Ham, salami, prosciutto… these deli meats are toppings on the vast majority of pizzas – and I’m sorry to say that if you’re a big fan, I’ve got some bad news.

Processed meats are chock-full of sodium and saturated fat, both of which are bad news for heart health, so they shouldn’t be consumed on the reg. In fact, processed meats are linked to bowel cancer, so ideally should be avoided altogether.

On the healthier end of the spectrum are veggie and seafood pizzas (think: prawns, mushroom, capsicum), which tend to contain less sodium and saturated fat than their meaty counterparts.

Of course, cheese is part and parcel of any pizza – and while cheese can easily be a part of a healthy diet, eating too much of it can really ramp up your total kilojoule and sodium intake, so it’ll pay to take it easy on the cheese front.

Thick vs thin vs stuffed crusts: what’s the difference?

As a general rule of thumb, thin crusts are a healthier option than thick, but there is a lot of variation between outlets, so it’ll pay to read up on the nutrition information.

What is a sure thing, however, is that stuffed crusts are at the bottom of the pecking order. Usually filled with cheese, stuffed crusts ramp up the kilojoule content of an already kilojoule-packed meal, so I’d suggest skipping it, at least most of the time.
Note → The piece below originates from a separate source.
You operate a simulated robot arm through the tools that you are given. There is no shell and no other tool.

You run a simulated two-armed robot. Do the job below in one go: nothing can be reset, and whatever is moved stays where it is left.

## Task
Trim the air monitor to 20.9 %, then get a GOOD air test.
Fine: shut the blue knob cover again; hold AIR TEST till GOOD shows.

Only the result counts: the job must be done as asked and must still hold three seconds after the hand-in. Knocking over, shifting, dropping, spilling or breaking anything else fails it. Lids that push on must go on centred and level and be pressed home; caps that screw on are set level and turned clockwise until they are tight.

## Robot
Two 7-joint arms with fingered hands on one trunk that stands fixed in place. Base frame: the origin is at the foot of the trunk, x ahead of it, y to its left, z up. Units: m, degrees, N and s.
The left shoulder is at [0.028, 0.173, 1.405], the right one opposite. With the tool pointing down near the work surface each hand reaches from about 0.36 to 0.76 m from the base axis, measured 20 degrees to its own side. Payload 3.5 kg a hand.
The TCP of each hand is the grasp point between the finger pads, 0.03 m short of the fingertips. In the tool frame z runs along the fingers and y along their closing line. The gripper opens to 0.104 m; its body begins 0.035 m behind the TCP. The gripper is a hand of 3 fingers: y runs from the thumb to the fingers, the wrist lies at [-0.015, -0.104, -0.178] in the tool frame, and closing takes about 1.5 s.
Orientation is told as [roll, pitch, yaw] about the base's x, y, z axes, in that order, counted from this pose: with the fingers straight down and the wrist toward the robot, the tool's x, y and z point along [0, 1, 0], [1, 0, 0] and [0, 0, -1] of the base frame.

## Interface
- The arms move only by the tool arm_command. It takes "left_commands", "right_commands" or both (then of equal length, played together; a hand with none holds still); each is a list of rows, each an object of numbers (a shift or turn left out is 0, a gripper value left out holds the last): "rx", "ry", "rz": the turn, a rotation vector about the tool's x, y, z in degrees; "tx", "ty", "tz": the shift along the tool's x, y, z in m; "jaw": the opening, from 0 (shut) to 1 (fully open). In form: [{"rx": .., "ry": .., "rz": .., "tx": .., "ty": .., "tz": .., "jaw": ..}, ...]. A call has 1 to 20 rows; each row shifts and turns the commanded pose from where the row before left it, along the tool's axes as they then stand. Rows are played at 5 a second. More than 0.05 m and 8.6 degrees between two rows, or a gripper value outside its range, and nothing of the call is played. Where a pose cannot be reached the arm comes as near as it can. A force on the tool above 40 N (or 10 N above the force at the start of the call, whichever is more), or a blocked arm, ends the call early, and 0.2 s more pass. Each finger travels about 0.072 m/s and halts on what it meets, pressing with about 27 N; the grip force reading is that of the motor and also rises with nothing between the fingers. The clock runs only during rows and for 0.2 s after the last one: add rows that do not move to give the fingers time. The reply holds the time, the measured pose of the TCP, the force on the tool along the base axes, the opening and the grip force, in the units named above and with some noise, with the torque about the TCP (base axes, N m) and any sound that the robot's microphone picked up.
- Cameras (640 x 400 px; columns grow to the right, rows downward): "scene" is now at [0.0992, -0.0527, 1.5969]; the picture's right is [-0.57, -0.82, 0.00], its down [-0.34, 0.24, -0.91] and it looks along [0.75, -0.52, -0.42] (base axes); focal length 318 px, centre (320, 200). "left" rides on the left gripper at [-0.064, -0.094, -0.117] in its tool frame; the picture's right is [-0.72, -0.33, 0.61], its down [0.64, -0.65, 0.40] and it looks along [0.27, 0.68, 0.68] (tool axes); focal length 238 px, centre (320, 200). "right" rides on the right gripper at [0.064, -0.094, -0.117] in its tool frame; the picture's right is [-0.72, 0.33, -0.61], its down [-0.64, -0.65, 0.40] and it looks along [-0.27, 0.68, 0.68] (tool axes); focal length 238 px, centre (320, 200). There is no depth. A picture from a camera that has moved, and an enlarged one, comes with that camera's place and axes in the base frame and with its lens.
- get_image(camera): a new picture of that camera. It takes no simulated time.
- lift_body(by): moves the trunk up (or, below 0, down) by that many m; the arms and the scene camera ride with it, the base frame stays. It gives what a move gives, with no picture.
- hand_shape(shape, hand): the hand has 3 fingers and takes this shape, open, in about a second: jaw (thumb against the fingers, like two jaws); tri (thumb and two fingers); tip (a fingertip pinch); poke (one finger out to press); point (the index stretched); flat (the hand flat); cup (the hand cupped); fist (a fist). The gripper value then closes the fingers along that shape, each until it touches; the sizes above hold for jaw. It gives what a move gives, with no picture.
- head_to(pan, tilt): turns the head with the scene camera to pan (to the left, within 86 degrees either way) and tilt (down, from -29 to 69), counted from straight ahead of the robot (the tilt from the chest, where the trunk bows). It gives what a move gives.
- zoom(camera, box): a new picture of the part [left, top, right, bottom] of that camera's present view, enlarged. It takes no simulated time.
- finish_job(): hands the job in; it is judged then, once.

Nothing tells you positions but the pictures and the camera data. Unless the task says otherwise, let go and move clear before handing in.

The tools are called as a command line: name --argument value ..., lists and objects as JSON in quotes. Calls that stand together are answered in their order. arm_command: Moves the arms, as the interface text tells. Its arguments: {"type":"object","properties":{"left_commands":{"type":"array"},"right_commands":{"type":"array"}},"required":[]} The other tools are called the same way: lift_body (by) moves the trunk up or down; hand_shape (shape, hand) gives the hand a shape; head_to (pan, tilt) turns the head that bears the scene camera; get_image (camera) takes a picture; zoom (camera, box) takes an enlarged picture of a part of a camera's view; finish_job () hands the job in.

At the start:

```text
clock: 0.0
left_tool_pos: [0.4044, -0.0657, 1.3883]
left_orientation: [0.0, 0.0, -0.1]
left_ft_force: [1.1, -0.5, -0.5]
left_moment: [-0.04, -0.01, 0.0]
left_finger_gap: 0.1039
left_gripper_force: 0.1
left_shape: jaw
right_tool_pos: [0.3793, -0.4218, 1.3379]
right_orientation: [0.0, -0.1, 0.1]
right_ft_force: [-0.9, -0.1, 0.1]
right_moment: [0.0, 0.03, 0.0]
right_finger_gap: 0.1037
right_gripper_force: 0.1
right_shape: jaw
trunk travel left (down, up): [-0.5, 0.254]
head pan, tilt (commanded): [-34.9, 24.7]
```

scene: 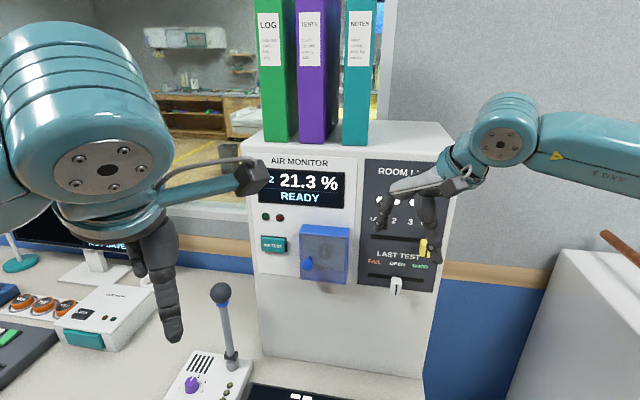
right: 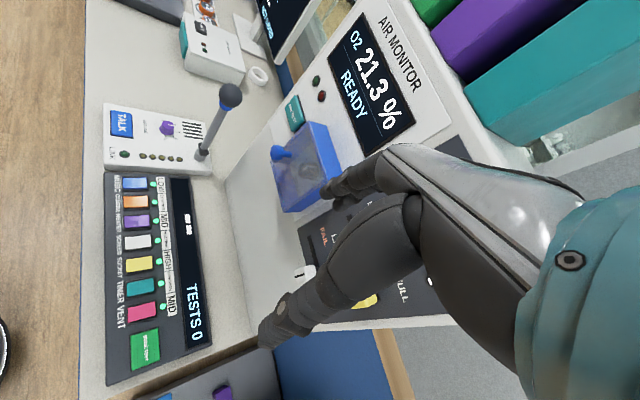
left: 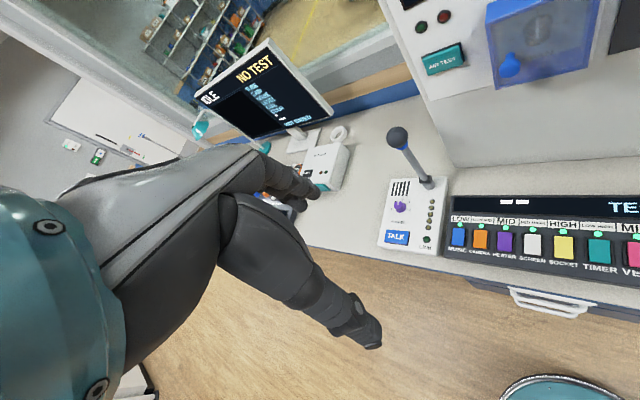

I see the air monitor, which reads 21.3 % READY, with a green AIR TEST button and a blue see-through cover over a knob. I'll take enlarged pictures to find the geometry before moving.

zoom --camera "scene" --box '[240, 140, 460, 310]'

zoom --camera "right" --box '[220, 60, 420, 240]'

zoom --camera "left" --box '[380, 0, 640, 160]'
How much pizza is ok to eat in one sitting?

A whole pizza can add a whole lot of unnecessary kilojoules, sodium and saturated fat to your diet, even if you’re choosing a healthier choice (like a veggie pizza on a thin crust), so I’d advise against the whole pie.

The other thing worth considering is that pizza on its own is rarely a balanced meal, so I’d suggest balancing it out with extra veggies on the side, like a big side salad. For the average Joe, that means two or three slices of pizza along with veggies on the side is a good place to start.

If you’re out, an easy way to do it is to split a pizza between two or three dinner buddies and order some fresh sides to go with it. If you’re at home with takeaway, I’d suggest serving yourself your slices on a plate rather than eating from the box, to help avoid overdoing it.

The verdict on pizza: how much is too much?

You might be surprised to hear this from a dietitian, but if pizza is your absolute favourite meal, I think eating it once a week is perfectly fine, especially if you stick to the above parameters.

A healthy diet isn’t about perfection – but instead, eating healthy wholefoods the majority of the time and balancing it out with your favourite treat foods to fill up your happy cup every once in a while. If that means a week of whole grains and tonnes of veggies is complimented with a few slices of pizza on the weekend, then that’s fine by me.